Truly, you should read his first two books. I’ll warn you, though, he does quote Francis in both books, but it’s more forgivable, if you will, because these books were written earlier in Francis’s pontificate.
As it is, my book club is currently reading The Day Is Now Spent for November. I can’t wait to hear what these other ladies are going to say.
What Else Am I Reading?
Books in Brief
Recently I finished Gertrud Von Le Fort’s The Song of the Scaffold. This fictional novella is based on the real-life tragedy of the death of 16 Carmelites during the French Revolution.

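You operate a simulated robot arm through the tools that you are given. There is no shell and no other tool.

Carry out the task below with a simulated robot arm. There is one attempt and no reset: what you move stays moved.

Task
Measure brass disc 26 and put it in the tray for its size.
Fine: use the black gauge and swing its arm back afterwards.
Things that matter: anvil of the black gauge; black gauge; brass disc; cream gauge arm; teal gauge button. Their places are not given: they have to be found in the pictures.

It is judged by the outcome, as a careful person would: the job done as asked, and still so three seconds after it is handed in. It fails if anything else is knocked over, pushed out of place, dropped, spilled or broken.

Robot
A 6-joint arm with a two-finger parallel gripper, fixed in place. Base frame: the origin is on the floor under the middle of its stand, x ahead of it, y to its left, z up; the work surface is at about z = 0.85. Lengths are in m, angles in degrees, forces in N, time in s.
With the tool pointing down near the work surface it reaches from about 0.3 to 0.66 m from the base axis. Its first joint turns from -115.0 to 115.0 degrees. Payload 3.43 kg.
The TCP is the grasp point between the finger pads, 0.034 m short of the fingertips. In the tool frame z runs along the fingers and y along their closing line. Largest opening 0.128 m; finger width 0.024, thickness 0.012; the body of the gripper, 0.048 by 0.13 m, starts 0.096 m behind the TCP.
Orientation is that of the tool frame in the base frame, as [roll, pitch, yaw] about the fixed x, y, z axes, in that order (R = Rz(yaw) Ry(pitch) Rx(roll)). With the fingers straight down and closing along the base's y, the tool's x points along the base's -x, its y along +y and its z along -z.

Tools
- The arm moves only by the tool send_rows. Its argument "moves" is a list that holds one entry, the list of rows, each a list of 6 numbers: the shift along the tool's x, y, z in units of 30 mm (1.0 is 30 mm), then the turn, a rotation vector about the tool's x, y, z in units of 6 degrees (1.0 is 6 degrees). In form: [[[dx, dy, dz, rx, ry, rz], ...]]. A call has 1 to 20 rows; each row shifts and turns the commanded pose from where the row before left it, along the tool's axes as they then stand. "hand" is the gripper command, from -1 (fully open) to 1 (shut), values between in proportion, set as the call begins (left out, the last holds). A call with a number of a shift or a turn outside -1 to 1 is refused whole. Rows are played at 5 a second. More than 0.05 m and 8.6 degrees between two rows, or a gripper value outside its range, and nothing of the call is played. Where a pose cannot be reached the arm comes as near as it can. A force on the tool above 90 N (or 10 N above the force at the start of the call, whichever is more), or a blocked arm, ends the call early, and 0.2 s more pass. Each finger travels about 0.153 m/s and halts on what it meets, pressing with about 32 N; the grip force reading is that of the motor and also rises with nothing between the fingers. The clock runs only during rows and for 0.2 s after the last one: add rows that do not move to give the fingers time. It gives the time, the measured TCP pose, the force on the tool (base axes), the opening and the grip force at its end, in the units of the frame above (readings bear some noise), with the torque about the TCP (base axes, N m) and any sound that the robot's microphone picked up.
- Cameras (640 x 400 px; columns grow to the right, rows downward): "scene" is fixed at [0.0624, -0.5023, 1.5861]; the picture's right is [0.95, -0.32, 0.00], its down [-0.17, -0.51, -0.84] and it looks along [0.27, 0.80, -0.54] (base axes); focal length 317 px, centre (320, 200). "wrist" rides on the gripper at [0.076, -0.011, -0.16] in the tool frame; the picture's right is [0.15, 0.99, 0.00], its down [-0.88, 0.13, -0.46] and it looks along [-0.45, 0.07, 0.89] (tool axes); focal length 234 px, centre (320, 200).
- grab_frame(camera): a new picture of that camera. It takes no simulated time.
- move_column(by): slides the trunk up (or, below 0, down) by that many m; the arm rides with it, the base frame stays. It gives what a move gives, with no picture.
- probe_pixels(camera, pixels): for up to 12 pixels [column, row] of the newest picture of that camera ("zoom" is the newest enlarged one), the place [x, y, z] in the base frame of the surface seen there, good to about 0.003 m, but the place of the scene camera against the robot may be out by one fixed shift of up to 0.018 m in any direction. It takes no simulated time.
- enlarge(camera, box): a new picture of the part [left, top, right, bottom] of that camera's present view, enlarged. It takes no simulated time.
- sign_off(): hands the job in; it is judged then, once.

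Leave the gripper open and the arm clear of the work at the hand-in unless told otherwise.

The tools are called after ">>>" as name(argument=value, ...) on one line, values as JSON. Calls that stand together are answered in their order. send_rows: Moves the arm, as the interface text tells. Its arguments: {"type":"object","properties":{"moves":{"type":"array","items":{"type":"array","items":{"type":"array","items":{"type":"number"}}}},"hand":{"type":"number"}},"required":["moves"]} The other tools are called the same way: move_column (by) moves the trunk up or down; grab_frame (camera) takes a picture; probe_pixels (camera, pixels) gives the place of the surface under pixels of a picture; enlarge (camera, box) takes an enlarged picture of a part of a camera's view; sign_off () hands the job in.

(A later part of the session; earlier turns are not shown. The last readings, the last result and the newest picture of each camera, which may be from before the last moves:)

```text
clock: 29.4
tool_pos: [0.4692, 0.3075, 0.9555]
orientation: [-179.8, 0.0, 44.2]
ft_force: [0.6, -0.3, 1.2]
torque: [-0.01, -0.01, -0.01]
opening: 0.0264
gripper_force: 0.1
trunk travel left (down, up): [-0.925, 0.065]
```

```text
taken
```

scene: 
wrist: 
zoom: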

If you want a short, but moving read, I strongly recommend it.
The end, wherein the Carmelites are brought before the guillotine singing Veni Creator Spiritus, is very dramatic to say the least and inspired me to teach our children that ancient chant.
I also just finished a biography of J.R.R. Tolkien written by Humphrey Carpenter. This was a very enjoyable read, and I also recommend it, especially for you Lord of the Rings fans.
And lastly, I’m currently reading The Catholic Guide to Depression by Dr. Aaron Kheriaty. (No, I’m not suffering from depression.) I’m only a half of the way through, and I appreciate Dr. Kheriaty’s insights thus far. Perhaps I’ll post more on this book later.
Really, though, I can’t wait to read some more James Herriot. He’s light; he’s funny; he’s pre-Amazon Synod…
*Ok, fine. I didn’t actually chuck it across the room. If I would have, the children would have looked askance at me, for we have a rule about throwing books: No Throwing Books. It obviously damages them and anything else they might happen to hit, like their sisters.